1/ Les cessions de droits d’auteur répondent à formalisme impératif sous peine de nullité
Les droits d’exploitation doivent être respectés durant toute la vie de l’artiste-auteur ainsi que pendant 70 ans après sa mort (durée légale de protection des droits d’auteur). À la fin de cette période l’œuvre entre dans le domaine public.
Dès lors que l’œuvre n’est pas entrée dans le domaine public, l’autorisation du titulaire de droits d’auteur est impérative, sauf si l’utilisation de l’œuvre envisagée bénéficie d’une exception aux droits d’auteur prévue par le code de la propriété intellectuelle (voir article L122-5, et articles L122-5-1 à L122-5-5) ou si cette utilisation est explicitement autorisée par une licence libre (Creative commons, etc.).
L’autorisation du titulaire, l’auteur ou ses ayants-droits, se concrétise par un contrat de cession de droit d’auteur qui répond à un formalisme impératif.
L’article L131-2 du code de la propriété intellectuelle précise : « Les contrats par lesquels sont transmis des droits d’auteur doivent être constatés par écrit. »

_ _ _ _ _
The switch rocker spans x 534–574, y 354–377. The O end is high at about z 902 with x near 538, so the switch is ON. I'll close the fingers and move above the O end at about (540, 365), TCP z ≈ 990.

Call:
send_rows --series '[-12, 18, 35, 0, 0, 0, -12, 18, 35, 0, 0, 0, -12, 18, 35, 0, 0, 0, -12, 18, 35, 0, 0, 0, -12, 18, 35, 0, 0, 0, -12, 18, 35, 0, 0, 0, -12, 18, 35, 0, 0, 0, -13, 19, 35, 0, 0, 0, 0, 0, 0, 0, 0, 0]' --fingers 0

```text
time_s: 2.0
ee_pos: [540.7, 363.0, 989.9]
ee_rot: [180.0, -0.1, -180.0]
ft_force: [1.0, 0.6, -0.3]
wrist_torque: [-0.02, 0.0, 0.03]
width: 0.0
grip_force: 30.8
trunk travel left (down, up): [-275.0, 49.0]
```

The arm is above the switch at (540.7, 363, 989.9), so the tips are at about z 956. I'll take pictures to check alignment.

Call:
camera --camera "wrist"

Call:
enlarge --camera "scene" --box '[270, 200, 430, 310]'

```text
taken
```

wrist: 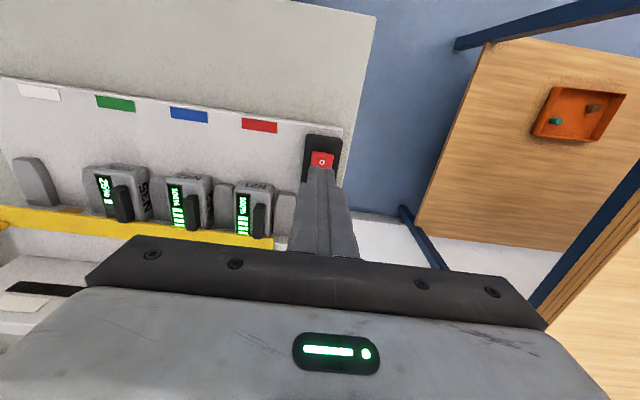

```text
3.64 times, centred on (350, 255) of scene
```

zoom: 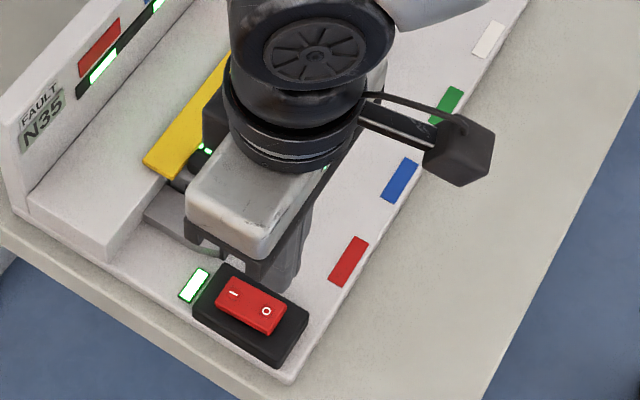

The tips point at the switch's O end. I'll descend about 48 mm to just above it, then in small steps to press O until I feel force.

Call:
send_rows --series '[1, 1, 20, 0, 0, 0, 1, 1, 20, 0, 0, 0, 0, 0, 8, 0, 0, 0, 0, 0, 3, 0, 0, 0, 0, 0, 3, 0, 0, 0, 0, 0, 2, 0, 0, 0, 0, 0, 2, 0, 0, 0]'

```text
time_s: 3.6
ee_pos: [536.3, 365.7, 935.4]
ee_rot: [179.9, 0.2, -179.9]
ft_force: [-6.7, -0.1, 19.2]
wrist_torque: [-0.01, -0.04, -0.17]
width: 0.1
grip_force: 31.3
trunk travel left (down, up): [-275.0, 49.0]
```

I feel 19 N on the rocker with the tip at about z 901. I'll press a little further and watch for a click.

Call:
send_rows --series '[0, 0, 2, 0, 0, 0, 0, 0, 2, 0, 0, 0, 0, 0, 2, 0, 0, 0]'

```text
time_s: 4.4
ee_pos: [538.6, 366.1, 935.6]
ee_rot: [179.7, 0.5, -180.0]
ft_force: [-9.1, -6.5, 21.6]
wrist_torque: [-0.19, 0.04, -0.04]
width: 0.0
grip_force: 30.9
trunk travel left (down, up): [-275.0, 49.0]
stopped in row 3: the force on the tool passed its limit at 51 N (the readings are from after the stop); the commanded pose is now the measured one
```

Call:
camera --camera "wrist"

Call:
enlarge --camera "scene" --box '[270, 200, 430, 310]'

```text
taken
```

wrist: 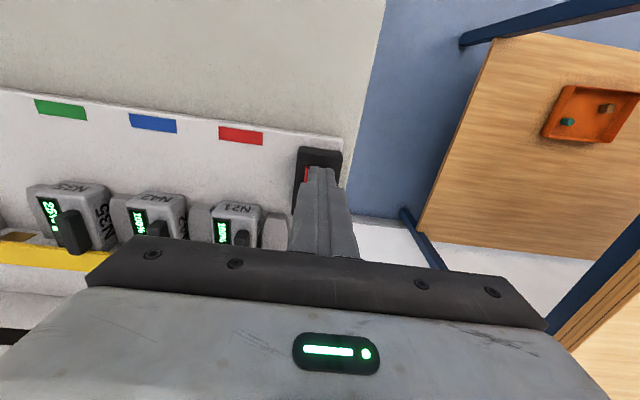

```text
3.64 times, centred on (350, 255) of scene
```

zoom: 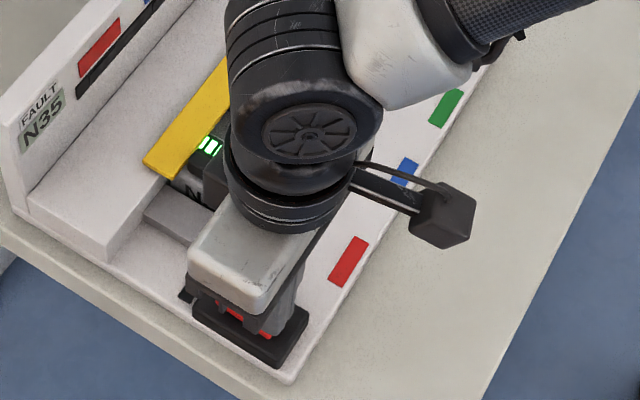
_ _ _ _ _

L’article L131-3 du code de la propriété intellectuelle précise également : « La transmission des droits de l’auteur est subordonnée à la condition que chacun des droits cédés fasse l’objet d’une mention distincte dans l’acte de cession et que le domaine d’exploitation des droits cédés soit délimité quant à son étendue et à sa destination, quant au lieu et quant à la durée. » Ce formalisme s’impose aux contrats de cession, tant à titre onéreux qu’à titre gratuit.
Toute exploitation des œuvres qui sort de ce cadre formel est considérée comme une contrefaçon. La cession de droits d’auteur ne doit être ni générale, ni imprécise.
Seuls les droits patrimoniaux peuvent faire l’objet d’une cession de droits d’auteur. Le droit moral est « perpétuel, inaliénable et imprescriptible », il ne peut pas être cédé.
Un contrat de cession de droits d’auteur doit être rédigé par écrit et doit énumérer précisément et limitativement les droits cédés. La cession n’est pas valable si l’étendue des droits cédés est floue.
Le contrat de cession doit comporter les mentions suivantes :
• Identité des parties : noms et prénoms de l’auteur de l’œuvre et du bénéficiaire de la cession (le « cessionnaire ») ;
• Description exacte des œuvres concernées : titre, nature de l’œuvre, etc. ;
Description des droits patrimoniaux cédés :
• Étendue des droits cédés : le contrat précise distinctement et exhaustivement chaque droit d’exploitation cédé (droit de reproduction, droit de représentation...) ;
• Modes d’exploitation des droits cédés : le contrat mentionne précisément toutes les utilisations prévues de l’œuvre (les moyens de diffusion de l’œuvre, sous quelle forme, quel support, quel procédé…) ;
• Destination : le contrat mentionne ce pourquoi les droits sont cédés (par exemple à des fins commerciales ou non) ;
• Territoire : le contrat précise le périmètre géographique sur lequel l’exploitation est autorisée. Les droits peuvent être cédés pour une région particulière, un pays, voire « pour le monde entier » (notamment si l’œuvre fait l’objet d’une diffusion sur internet) ;
• Durée : le contrat précise la durée pendant laquelle l’exploitation est autorisée ;
• Rémunération et modalités de paiement : Par principe, la cession « doit comporter au profit de l’auteur une rémunération appropriée et proportionnelle aux recettes provenant de la vente ou de l’exploitation ». Il peut également dans certains cas être évalué forfaitairement (article L131-4 du CPI).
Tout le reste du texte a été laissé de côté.